▶ _Data lines_:
(begin)

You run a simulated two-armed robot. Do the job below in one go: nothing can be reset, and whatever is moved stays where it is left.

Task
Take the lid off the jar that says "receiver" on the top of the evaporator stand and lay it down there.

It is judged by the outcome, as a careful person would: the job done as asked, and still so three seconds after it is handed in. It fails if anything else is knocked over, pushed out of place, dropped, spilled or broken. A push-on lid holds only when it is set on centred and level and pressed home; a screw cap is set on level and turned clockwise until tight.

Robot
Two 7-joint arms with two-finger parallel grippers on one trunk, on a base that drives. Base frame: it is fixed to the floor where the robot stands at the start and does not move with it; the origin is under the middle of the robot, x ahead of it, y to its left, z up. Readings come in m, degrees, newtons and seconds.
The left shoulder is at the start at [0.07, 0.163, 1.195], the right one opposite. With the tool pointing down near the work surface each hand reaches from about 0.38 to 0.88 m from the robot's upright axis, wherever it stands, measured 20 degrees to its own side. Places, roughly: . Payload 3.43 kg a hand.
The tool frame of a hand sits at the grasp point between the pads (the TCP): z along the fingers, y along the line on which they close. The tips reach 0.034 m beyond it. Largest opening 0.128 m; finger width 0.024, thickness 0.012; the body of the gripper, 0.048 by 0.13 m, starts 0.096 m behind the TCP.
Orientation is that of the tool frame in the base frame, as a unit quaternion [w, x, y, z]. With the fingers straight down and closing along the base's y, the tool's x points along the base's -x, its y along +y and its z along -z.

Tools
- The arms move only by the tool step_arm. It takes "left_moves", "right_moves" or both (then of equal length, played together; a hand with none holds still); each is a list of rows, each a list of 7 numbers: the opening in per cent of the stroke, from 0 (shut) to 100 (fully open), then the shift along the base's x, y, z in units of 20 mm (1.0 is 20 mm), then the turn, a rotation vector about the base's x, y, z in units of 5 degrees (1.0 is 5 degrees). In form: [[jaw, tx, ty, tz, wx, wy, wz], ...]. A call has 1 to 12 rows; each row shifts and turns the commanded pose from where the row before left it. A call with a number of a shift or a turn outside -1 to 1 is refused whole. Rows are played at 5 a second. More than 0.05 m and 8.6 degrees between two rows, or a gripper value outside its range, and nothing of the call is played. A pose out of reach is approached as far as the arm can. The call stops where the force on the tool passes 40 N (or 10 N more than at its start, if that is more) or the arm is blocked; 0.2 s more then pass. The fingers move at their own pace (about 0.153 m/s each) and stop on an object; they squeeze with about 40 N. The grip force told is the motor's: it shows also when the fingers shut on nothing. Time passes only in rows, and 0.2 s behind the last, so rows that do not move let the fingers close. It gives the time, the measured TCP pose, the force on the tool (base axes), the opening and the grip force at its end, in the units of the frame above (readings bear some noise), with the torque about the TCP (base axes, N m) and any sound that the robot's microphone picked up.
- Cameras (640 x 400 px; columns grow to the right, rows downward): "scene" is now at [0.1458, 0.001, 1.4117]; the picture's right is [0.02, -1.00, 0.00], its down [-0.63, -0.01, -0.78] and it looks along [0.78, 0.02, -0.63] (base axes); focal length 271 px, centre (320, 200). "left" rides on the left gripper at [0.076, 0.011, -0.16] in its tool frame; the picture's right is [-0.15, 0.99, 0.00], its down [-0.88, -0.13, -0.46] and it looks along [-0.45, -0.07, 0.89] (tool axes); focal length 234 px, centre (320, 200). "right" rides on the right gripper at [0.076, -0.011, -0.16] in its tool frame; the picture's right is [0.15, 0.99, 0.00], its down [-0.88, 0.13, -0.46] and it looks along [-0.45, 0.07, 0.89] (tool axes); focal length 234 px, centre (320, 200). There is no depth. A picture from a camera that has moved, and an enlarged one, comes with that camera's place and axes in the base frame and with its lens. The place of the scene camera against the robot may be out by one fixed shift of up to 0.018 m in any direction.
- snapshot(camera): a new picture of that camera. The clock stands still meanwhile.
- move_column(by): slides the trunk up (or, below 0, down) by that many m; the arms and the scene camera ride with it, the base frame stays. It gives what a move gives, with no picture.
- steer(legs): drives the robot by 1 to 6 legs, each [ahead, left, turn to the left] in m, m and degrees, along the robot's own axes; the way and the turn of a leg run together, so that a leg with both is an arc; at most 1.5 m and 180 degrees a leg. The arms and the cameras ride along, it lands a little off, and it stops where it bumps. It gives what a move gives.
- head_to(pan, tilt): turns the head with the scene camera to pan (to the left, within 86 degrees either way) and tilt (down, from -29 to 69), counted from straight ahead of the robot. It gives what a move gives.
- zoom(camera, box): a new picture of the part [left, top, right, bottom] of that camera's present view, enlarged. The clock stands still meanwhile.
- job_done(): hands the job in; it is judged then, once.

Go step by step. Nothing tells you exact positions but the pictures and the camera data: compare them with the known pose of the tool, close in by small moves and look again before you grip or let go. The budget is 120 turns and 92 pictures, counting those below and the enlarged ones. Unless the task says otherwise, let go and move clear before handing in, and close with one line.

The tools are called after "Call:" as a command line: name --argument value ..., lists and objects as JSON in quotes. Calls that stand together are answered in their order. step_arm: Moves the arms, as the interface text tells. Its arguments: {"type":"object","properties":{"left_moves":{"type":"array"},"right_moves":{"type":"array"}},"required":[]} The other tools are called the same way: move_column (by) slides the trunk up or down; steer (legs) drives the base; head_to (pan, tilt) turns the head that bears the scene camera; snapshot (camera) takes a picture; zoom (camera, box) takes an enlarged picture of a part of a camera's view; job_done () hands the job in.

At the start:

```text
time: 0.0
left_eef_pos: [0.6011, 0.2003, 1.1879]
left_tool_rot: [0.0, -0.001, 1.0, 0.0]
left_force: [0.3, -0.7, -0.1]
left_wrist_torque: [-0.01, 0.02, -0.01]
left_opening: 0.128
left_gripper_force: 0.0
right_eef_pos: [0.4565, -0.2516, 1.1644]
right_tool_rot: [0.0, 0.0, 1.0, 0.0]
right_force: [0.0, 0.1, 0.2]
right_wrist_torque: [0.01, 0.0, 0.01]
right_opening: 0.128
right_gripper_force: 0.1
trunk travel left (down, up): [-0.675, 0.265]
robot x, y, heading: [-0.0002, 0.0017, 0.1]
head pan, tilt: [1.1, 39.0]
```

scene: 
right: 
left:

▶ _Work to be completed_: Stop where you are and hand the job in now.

(end)

▶ _Text provided_:

(begin)

2.3.2. Characteristics of the Flow Balance Index

First, the flow balance index was a dimensionless quantity. This scale-independence is fundamentally guaranteed by the normalization process used to construct the coordinate system. Because both the horizontal axis (cumulative user proportion) and the vertical axis (cumulative flow proportion) are strictly bounded within the interval [0, 1], any heating network—regardless of whether it comprises a few dozen users or tens of thousands—is geometrically projected onto the exact same unit square domain. This mathematical formulation ensures that the index evaluates the relative inequality of flow distribution rather than absolute flow deficits. Consequently, it inherently eliminates the influence of absolute user number, network scale, and total flow magnitude, enabling direct comparison among heating systems with different service areas, capacities, and structural scales.
Second, the value range of the flow balance index was strictly confined to [0, 1]. A value closer to 0 indicated a more balanced flow allocation and system operation closer to the design condition, whereas a value closer to 1 indicated a more severe imbalance. This bounded and monotonic characteristic made the index intuitive and convenient for practical application. In real-world operation, threshold intervals of the flow balance index could be defined based on engineering experience or design standards.

(end)

▶ _Work to be completed_: Take up the text provided again after its last words.

▶ _Output of the exercise_:
More importantly, the flow balance index captured the global characteristics of flow allocation in heating networks. Unlike local user-based flow deviations that only reflected the hydraulic state of individual loops, the computation of the flow balance index incorporated flow information from all users across the entire network. Through sorting and cumulative processing, discrete and scattered measurement data were transformed into a single, ordered global indicator. This transformation implicitly accounted for network topology effects. Heating networks are inherently strongly coupled fluid distribution systems [21], in which adjustments in a single loop often induce flow fluctuations in other loops [22]. Their operating states are continuously constrained by the combined effects of stochastic outdoor temperature variations, thermal inertia of building envelopes, and transport delays within the network. The flow balance index captured the influence of such global coupling effects on flow distribution patterns through the geometric characteristics of the actual flow allocation curve.

3. Case Study Verification and Analysis

In this section, a set of numerical case studies was constructed through a combination of numerical simulation and statistical analysis to verify the effectiveness of the proposed evaluation method for flow allocation balance in heating networks [23]. It should be noted that the primary objective of this section is to theoretically validate the mathematical mechanism and sensitivity of the Flow Balance Index across its entire measurement range (from ideal balance to extreme imbalance). Because an actual, operating heating network typically functions within a narrow and relatively stable operational band, therefore, rather than using a single real dataset—which would only represent a limited operational state—this study constructs a parameterized, typical multi-level branched heating network. This approach allows for the precise control of perturbation parameters, enabling the systematic simulation of the full spectrum of operational conditions on the exact same topology to robustly prove the index’s full-range effectiveness.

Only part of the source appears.